DE RUEHTL #0989/01 3071229
ZNR UUUUU ZZH
R 031229Z NOV 06
FM AMEMBASSY TALLINN
TO RUEHC/SECSTATE WASHDC 9206
INFO RUEHHE/AMEMBASSY HELSINKI 5107
RUEHRA/AMEMBASSY RIGA 2805
RUEHVL/AMEMBASSY VILNIUS 6570
RUCPDOC/DEPT OF COMMERCE WASHDC
UNCLAS TALLINN 000989 
 
SIPDIS 
 
SIPDIS 
 
DOC for ITA-Leah Markowitz 
STATE for EB/CBA 
 
E.O. 12958: N/A 
TAGS: EINV ECON EN
SUBJECT: ESTONIA: INVESTMENT TRENDS & CHALLENGES 
 
1. (U) SUMMARY.  The Estonian economy is strong, and a 
favorable and open destination for foreign investment. 
Nevertheless, a labor crunch, infrastructure strain, and 
some uncertainties in the business climate pose possible 
future threats to growth.  Ideas for attracting future FDI 
include positioning the country for a greater role as a 
transit hub between the EU, Russia and China and increasing 
the focus on tourism, services, higher value-added 
industries, and exports, rather than the import of 
components and raw materials for processing here.  However, 
the GOE does not appear to have a concerted, long-term plan 
to realize these goals.  End summary. 
 
STRONG ECONOMY, WITH SOME WARNING SIGNS 
 
2.  (U) Foreign direct investment (FDI) into Estonia 
has remained steady at roughly EUR 500 million (USD 635 
million) per year for the past ten years.  The share of FDI 
comprised of reinvested profits has been growing steadily; 
it is currently almost equal to the level of new investment 
capital.  The overwhelming majority of FDI (79%) continues 
to flow into Tallinn.  The financial sector (47%), real 
estate (14%) and manufacturing (13%) make up the three 
largest activities into which FDI is flowing. 
 
3.  (U) Real GDP growth in 2005 was a strong 10.5% and 
accelerated further in the first quarter of 2006.  There 
are some factors, however, which could 
erode the positive investment climate in Estonia if 
not addressed quickly by the GOE.  One complaint frequently 
echoed by the hotel industry, manufacturing firms, and even 
IT companies is the shortage of labor.  U.S. companies 
currently invested in consistently complain they would be 
hard pressed to expand operations here due to the tight 
labor market and associated rising wages and employee 
turnover.  Furthermore, they find it difficult to find 
enough qualified Estonians with technical and engineering 
skills; not only is the Estonian educational system not 
producing enough of the right kind of graduates, but some 
are using their degrees to work abroad.  According to a 
recent labor market study by the Estonian Central Bank, an 
estimated 17,000 Estonians have moved abroad since EU 
accession.  Primary destinations are Finland, the UK, 
Ireland, and Sweden.  Another roughly 15,000 left to work 
in Finland during 2002-03 before Estonia joined the EU. 

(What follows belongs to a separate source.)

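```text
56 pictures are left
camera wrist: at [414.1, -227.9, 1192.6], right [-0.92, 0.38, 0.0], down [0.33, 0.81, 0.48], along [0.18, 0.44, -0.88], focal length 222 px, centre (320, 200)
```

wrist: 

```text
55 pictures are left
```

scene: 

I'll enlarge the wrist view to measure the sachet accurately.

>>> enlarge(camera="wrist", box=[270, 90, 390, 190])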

(Comment:  With a full-time workforce of just over 500,000, 
the departure of even 30,000 workers over four years - many 
of whom are semi- or highly skilled - has clearly been 
felt.  It is not clear how many of these may have 
ultimately returned to Estonia.  End comment.) 
 
4.  (U) The GOE was initially reluctant to acknowledge a 
labor shortage, in part because for many years unemployment 
was the primary labor concern.  (Note:  Unemployment did 
not fall below 10% until 2004, and still remains higher 
than the national average for non-Estonian youth and the 
largely Russian-speaking northeast.  End note.)  As 
recently as last year, the Minister of Economic Affairs and 
Communication, Edgar Savisaar, said "I don't see a labor 
shortage in Estonia.  Some companies have complained they 
cannot find workers and I just say they are not advertising 
in the right places..."  While the problem is acknowledged 
today, there is still a reluctance to increase levels of 
immigration by foreign workers to Estonian given Estonia's 
unpleasant history with migrant workers during the Soviet 
period. 
 
TAXES, INFRASTRUCTURE AND OTHER ISSUES 
-------------------------------------- 
 
5.  (U) Uncertainty in regards to future investment in 
Estonia does not only stem from the tight labor market.  A 
lack of clarity on the future of the tax code, and the 
GOE's perceived lack of responsiveness to firms creates 
some uncertainty in the business climate as well.  To come 
into compliance with conditions of EU accession, the GOE is 
obligated to raise its rate of taxation on corporate 
profits reinvested domestically above the current rate of 
zero by 2009.  While the GOE is actively considering 
alternatives, it is still not clear when or how high they 
would raise this tax rate. 
 
6. (U) Estonia has made great strides in upgrading its 
Soviet-era infrastructure to meet the needs of a modern 
economy, in some cases leap-frogging over several 
generations of technology to implement state-of-the art 
practices, as they have done in the banking sector. 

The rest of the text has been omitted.